The first thing he did was insist on a weekly breakfast with regulators. Federal Reserve Governor Joh LaWare hosted the coffee bashes in Washington. From these meetings, Mr. McNamar helped build bridges.

One of the job's attractions was Mr. Fish's participatory management style.

"It was a team effort, not a business environment where you had to watch your backside all the time," he recalled. "Neither Kent [Price] nor I wanted Larry's job."

Mr. McNamar said he has been taking the summer easy, talking to headhunters only twice. One prospect is a fellowship from an East Coast university, which he might use to write a book about his BNE experiences.

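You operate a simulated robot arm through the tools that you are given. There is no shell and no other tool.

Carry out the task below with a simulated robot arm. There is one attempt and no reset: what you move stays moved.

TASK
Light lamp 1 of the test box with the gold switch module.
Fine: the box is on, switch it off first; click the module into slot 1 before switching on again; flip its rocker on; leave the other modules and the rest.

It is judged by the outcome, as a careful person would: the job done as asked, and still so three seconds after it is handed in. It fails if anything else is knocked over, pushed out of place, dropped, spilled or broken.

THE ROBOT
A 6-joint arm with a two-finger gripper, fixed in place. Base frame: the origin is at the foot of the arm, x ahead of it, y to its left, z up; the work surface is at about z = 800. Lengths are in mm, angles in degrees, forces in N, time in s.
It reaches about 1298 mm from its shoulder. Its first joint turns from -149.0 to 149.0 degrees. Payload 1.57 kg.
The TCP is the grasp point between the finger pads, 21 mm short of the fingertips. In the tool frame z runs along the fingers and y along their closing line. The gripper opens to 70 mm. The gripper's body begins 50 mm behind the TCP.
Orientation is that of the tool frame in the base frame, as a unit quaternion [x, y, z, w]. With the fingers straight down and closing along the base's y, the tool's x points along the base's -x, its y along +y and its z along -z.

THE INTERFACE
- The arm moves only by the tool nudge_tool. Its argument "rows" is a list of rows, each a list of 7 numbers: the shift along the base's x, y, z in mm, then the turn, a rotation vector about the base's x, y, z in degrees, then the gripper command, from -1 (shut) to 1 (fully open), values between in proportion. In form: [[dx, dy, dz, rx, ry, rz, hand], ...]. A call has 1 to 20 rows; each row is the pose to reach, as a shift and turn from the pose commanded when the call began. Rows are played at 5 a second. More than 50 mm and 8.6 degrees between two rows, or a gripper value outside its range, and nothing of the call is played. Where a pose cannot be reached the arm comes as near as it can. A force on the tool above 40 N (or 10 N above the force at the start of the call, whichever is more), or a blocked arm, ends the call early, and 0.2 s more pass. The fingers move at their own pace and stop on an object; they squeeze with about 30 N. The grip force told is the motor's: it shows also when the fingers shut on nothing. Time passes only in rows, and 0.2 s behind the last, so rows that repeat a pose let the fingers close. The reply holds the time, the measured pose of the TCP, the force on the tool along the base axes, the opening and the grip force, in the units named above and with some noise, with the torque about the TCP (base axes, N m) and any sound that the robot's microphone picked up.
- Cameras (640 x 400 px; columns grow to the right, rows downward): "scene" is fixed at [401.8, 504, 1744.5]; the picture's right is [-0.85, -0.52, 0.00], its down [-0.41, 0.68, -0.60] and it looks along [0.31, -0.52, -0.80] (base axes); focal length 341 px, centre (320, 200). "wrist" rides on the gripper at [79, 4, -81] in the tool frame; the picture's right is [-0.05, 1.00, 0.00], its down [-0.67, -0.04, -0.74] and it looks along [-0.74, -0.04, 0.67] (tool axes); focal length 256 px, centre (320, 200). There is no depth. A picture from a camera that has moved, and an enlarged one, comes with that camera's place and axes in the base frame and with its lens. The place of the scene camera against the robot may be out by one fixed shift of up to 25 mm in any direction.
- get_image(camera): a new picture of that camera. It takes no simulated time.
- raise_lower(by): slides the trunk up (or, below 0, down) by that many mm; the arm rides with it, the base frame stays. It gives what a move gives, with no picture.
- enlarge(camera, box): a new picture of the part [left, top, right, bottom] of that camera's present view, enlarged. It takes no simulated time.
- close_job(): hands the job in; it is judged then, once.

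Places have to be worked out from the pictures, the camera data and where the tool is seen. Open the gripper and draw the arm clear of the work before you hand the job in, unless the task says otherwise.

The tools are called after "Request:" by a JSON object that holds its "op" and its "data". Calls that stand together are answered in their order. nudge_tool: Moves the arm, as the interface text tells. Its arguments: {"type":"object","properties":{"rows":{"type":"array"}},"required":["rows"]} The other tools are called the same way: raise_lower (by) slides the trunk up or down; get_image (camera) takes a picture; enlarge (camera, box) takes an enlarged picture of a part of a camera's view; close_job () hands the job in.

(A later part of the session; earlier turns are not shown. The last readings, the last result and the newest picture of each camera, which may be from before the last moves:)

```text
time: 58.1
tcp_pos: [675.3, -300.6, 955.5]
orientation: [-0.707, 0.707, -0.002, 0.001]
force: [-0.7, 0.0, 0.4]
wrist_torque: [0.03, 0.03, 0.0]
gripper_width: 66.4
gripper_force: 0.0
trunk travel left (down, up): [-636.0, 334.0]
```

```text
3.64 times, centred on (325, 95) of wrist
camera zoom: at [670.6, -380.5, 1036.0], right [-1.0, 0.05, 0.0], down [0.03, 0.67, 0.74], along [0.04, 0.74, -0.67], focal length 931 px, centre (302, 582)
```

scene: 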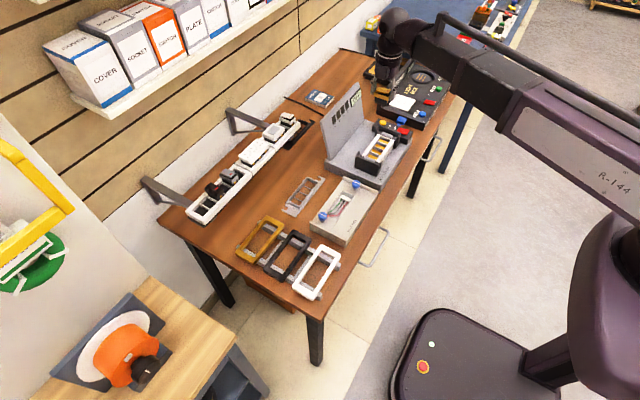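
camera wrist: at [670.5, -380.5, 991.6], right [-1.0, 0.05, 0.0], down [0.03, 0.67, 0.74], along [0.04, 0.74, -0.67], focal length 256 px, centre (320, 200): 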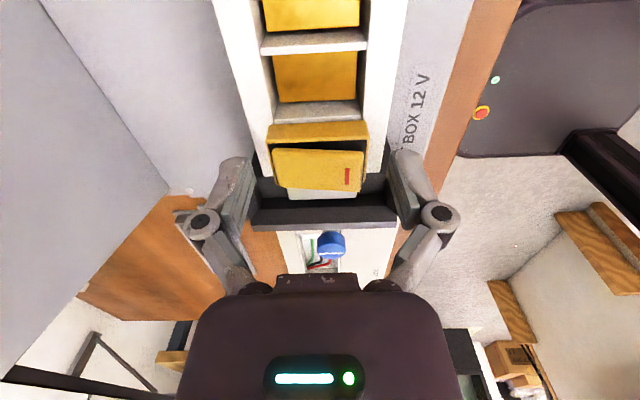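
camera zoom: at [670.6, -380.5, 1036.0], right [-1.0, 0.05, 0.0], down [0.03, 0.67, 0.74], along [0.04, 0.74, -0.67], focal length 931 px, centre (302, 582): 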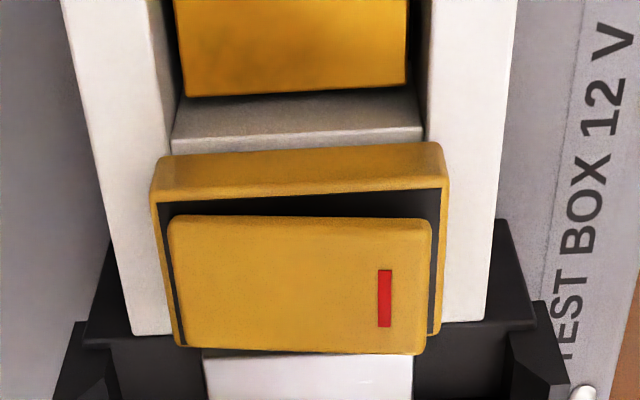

During his 10 months at Bank of New England, he gave up running to make Mr. Fish's morning meetings. It has "been hell getting it back," said Mr. McNamar, who's now doing roadwork in preparation for a September marathon in Victoria, British Columbia.

William Moeller

In retrospect, William Moeller went from the frying pan into the fire when he left troubled Southeast Banking Corp. of Miami to run BNE's Connecticut Bank and Trust.

In a recent interview, he said he did not foresee that Southeast would become mired in such serious troubles when he made the switch in July 1990. At the Miami company, he served as executive vice president. His responsibilities included commercial real estate, where problems began long before his reign and would prove to be disastrous after he fled.

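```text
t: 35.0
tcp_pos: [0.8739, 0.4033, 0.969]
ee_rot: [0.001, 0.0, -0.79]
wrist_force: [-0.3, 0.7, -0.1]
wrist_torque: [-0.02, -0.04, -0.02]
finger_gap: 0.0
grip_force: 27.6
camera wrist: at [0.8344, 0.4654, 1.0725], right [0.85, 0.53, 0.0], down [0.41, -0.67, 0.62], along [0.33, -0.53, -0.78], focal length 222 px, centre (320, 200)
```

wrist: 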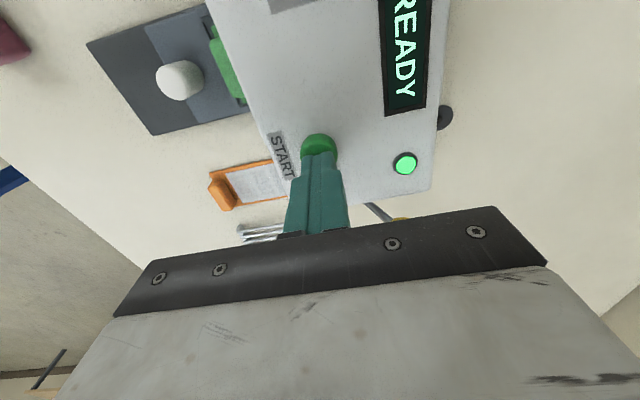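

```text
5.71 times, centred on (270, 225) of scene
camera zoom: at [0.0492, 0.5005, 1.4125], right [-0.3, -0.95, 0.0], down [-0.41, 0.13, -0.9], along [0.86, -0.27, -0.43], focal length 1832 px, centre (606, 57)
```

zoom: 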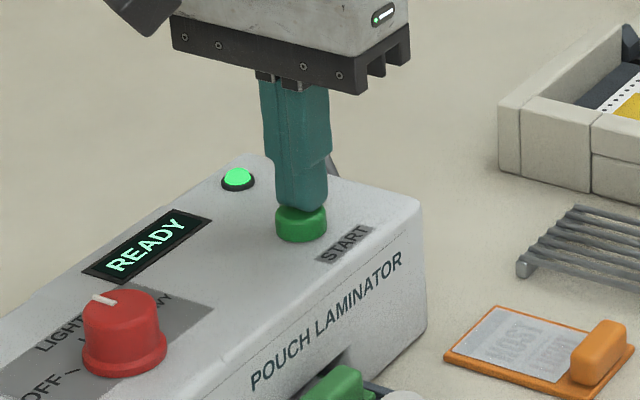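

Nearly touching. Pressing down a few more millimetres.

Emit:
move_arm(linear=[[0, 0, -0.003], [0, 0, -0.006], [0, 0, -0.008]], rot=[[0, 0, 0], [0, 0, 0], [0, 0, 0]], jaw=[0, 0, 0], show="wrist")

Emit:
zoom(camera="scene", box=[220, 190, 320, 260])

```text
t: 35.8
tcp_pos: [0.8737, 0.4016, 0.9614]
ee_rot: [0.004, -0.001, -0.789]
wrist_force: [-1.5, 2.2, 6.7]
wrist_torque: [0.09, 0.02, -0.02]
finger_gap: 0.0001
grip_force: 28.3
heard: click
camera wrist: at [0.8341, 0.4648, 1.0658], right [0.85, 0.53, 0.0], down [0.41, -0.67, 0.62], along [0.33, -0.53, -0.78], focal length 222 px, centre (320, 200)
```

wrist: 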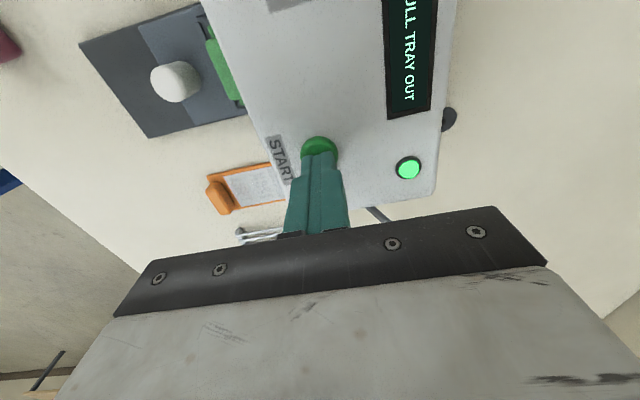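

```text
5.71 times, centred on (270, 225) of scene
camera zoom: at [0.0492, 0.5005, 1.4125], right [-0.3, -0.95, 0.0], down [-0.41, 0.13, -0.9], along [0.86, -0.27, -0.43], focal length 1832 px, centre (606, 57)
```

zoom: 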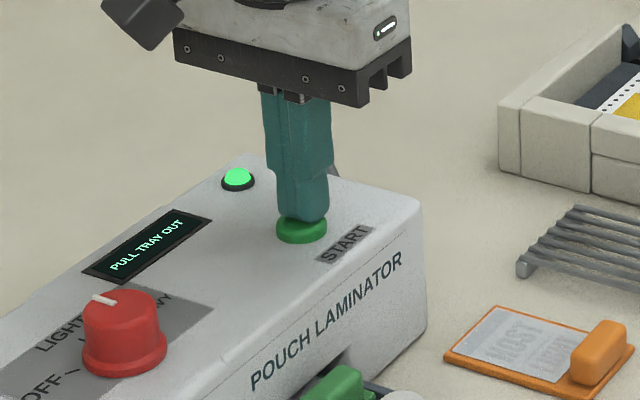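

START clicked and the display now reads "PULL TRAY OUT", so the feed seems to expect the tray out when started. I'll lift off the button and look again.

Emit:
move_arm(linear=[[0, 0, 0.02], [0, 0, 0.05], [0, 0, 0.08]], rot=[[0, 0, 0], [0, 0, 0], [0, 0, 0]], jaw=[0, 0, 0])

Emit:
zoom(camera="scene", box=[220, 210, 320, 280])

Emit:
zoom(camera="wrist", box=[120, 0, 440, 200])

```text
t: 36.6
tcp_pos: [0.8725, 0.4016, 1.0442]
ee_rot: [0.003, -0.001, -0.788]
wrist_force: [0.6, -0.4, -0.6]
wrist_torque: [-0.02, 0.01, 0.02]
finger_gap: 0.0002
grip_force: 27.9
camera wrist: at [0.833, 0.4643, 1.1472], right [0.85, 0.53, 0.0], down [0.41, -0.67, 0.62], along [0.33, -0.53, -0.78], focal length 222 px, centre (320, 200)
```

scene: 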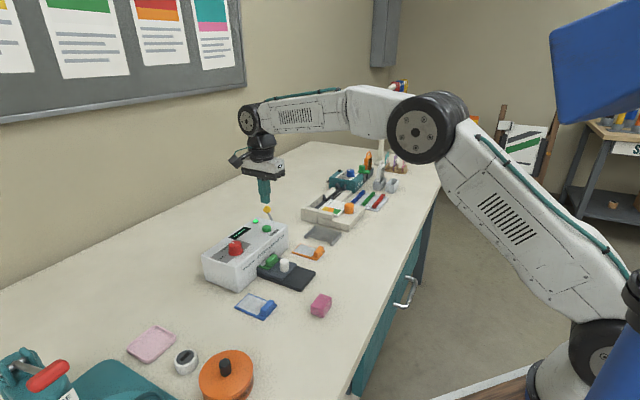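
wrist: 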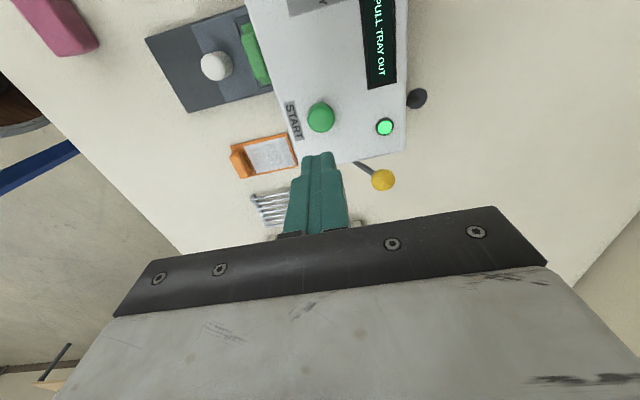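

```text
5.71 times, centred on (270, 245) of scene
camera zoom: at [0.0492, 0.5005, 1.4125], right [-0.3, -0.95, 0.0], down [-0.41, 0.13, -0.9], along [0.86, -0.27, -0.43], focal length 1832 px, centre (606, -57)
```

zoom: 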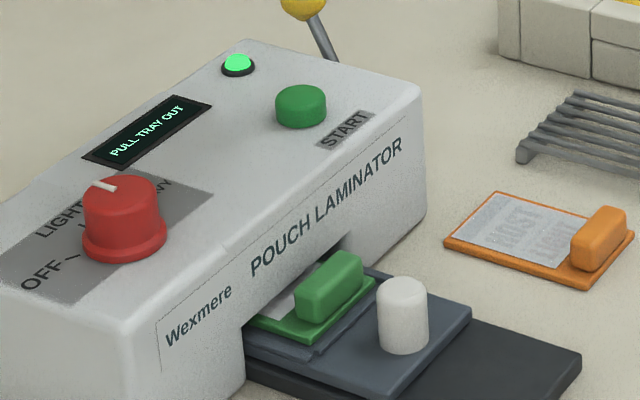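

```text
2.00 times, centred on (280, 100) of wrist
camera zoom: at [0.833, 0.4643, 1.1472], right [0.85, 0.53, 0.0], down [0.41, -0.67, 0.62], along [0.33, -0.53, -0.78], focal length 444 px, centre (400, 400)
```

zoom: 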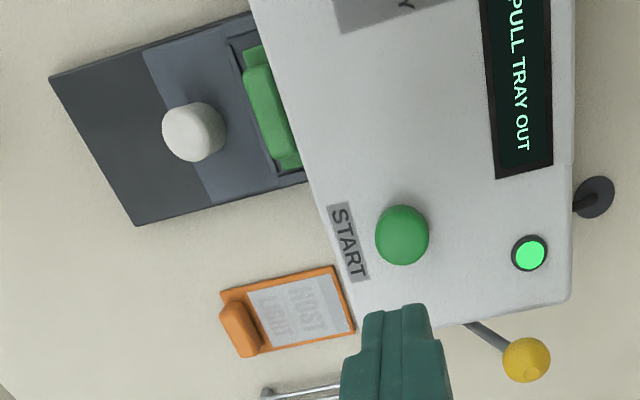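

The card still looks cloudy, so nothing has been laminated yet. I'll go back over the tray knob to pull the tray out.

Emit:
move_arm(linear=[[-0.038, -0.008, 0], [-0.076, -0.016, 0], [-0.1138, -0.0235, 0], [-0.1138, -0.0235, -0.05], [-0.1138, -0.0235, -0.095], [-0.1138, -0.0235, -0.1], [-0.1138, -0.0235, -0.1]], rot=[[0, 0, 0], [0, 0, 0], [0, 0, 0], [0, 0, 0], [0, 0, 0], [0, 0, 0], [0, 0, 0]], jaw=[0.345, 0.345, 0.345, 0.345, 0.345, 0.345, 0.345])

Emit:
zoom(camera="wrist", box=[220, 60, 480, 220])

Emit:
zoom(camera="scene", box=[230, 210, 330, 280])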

Mr. Moeller, who is 48 and started his career as a commercial lender at Citicorp, is maintaining an office in Hartford, Conn. He has not yet found a job but plans to stay in the banking industry.

There's an echo of the past in his short reign at the Connecticut bank.

His grandfather, Frank Carl Moeller, stepped in as president of First National Bank of Fort Dodge, Iowa, when President Franklin Delano Roosevelt declared a bank holiday on March 6, 1933. The elder Moeller stayed at the bank for 50 years.

The grandson, who had only a one-year run in his mission, carries his grandfather's gold watch.